Indonesia ready for IMF-WB meetings in Bali
The Jakarta Post
The World Bank has expressed its appreciation toward the readiness of the government to host the upcoming 2018 IMF-World Bank Annual Meetings, set to take place from Oct. 12-14 in Bali.
A total of 189 member countries of the World Bank and the International Monetary Fund are slated to attend the meetings, with attendees estimated to number between 15,000 and 20,000 comprising high-ranking government officials, businesspeople, academics and civil society organizations.
Press secretary for the World Bank, David Theis, said its representatives had met with the government to discuss the event’s preparations in the past few days, saying that the talks have showcased the government’s commitment to organizing the event.

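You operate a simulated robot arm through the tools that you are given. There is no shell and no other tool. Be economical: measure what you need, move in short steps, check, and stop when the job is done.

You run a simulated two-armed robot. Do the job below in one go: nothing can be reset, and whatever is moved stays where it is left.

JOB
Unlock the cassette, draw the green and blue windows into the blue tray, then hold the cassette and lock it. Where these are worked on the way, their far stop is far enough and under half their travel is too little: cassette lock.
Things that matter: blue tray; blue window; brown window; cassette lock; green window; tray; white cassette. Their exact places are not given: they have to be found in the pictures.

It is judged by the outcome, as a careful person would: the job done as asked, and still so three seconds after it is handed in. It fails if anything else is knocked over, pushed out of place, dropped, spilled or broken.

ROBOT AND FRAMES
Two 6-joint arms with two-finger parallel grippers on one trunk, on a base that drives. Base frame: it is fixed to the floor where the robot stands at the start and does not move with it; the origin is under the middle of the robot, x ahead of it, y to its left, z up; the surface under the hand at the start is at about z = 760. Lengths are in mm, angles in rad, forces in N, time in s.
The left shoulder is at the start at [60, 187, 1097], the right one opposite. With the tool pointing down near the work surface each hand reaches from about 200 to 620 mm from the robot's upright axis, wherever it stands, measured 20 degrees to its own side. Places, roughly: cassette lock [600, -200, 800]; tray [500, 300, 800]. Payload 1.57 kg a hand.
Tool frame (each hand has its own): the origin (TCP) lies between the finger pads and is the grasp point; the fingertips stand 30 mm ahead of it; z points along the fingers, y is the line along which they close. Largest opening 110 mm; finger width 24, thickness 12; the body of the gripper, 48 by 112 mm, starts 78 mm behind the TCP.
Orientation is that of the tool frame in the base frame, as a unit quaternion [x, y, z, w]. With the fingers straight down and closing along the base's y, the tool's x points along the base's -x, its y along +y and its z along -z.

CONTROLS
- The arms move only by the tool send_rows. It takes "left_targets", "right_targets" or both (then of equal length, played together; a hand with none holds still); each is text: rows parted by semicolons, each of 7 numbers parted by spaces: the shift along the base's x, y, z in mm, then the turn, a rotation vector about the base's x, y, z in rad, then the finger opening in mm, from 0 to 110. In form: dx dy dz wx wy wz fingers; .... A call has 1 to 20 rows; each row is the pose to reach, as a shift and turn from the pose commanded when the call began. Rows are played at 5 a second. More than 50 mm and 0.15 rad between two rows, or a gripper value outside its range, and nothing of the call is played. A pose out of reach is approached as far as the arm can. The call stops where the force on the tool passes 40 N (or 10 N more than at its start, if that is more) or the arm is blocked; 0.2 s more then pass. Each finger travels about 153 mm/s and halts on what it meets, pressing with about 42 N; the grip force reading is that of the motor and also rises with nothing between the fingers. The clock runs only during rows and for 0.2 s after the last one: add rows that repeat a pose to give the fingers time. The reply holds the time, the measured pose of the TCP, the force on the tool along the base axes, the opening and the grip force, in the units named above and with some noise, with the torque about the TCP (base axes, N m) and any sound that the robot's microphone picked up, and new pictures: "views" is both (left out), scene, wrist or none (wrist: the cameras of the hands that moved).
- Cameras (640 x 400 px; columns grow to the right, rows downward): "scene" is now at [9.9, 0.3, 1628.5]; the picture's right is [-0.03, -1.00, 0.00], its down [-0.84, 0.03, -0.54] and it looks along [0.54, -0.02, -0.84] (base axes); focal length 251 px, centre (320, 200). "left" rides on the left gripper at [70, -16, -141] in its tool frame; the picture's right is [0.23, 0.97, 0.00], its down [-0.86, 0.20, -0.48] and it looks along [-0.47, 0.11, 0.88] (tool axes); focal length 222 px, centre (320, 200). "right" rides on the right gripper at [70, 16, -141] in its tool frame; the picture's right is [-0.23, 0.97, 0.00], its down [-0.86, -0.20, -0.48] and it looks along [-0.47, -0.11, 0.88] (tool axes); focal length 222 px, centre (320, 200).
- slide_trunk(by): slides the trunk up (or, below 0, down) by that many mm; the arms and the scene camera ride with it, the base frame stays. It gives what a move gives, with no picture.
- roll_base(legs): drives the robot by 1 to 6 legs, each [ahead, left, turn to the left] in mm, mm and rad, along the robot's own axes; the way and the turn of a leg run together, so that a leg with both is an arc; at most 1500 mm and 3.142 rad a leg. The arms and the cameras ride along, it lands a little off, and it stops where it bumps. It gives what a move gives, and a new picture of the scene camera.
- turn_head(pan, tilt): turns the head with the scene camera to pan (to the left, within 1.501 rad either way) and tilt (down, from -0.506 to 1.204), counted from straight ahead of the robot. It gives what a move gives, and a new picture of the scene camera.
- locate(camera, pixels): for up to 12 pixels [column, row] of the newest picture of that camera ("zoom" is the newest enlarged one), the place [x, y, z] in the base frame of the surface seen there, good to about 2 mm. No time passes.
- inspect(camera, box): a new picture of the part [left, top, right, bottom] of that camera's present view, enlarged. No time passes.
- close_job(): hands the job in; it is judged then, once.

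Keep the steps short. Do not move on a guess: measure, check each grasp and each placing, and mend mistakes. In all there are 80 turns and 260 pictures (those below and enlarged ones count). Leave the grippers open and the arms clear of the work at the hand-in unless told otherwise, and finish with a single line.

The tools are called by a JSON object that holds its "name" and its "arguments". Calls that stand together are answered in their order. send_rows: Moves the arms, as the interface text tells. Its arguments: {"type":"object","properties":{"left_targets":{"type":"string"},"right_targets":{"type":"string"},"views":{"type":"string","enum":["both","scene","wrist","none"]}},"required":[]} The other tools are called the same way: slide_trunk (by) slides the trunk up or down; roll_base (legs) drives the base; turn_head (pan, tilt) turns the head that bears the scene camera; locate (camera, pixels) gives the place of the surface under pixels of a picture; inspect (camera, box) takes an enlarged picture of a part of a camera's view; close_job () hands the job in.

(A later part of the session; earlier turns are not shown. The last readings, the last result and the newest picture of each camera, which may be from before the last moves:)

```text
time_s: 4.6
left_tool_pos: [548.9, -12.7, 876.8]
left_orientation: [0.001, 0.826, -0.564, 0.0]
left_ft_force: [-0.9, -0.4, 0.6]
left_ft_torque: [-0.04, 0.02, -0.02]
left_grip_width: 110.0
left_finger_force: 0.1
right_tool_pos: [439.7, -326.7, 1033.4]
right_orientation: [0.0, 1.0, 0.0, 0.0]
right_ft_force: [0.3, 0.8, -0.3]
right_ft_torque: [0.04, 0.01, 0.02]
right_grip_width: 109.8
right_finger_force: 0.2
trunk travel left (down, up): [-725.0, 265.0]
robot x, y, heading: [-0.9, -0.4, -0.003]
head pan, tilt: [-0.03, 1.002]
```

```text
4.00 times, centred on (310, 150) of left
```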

“We all sensed the [government’s] commitment to living up to the highest standards possible,” Theis told reporters at a press conference in Jakarta on Friday.
Theis noted that unlike some countries that had hosted the meetings in the past, Bali, a world renowned tourist destination, has an advantage because all the necessary facilities already exist, from meeting halls to airports.
“You have all the hotels on [Bali’s] coast becoming part of the meetings [...] there have also been transformations at [Ngurah Rai] airport,” he added.
The World Bank, he further explained, also appreciated that the government had shown good management regarding the risk of volcanic eruption, which had concerned many parties since the eruption of Mount Agung late last year, resulting in Bali losing a large chunk of its tourism revenue.
“The government has shown that it is really clear and serious when it comes to monitoring volcanic activity,” Theis said, adding that the government had also told World Bank representatives about a contingency plan, though he did not elaborate on the matter.
Despite having tens of thousands of guests coming from all over the globe to attend the event, the government and the World Bank have agreed that transportation-related issues are not something to be concerned about because the venues have prepared various arrival and departure points.
Transportation Minister Budi Karya Sumadi said earlier this month that the ministry had prepared several airports close to Bali as alternative transportation points, such as Juanda Airport and Banyuwangi Airport in East Java, Adi Soemarmo Airport and Ahmad Yani Airport in Central Java, Lombok Airport in West Nusa Tenggara, Hasanuddin Airport in South Sulawesi and Syamsudin Noor Airport in South Kalimantan.
Over the course of the meetings, activity at Ngurah Rai Airport is estimated to increase to 35 takeoffs or landings per hour from the current 28, with a daily capacity of up to 300 movements, the minister added.
Furthermore, the meetings could bring even more revenue from tourism, especially for Bali, Theis said.
“You will have these 20,000 people [attending the meetings] to help you advertise Bali,” he said, adding that the government had told the World Bank that it would offer leisure packages for participants during their free time.
Indonesia was chosen three years ago to host the 2018 IMF-World Bank Annual Meetings as it is held once every three years outside the IMF and World Bank’s headquarters in Washington D.C.
The meetings outside the headquarters last took place in Lima in 2015. The upcoming event would make Indonesia the third Southeast Asian country to host the conference after Thailand in 1991 and Singapore in 2006.
Organized by a developing yet emerging economy, the 2018 meeting will discuss issues such as capital mobilization, poverty eradication and aid effectiveness.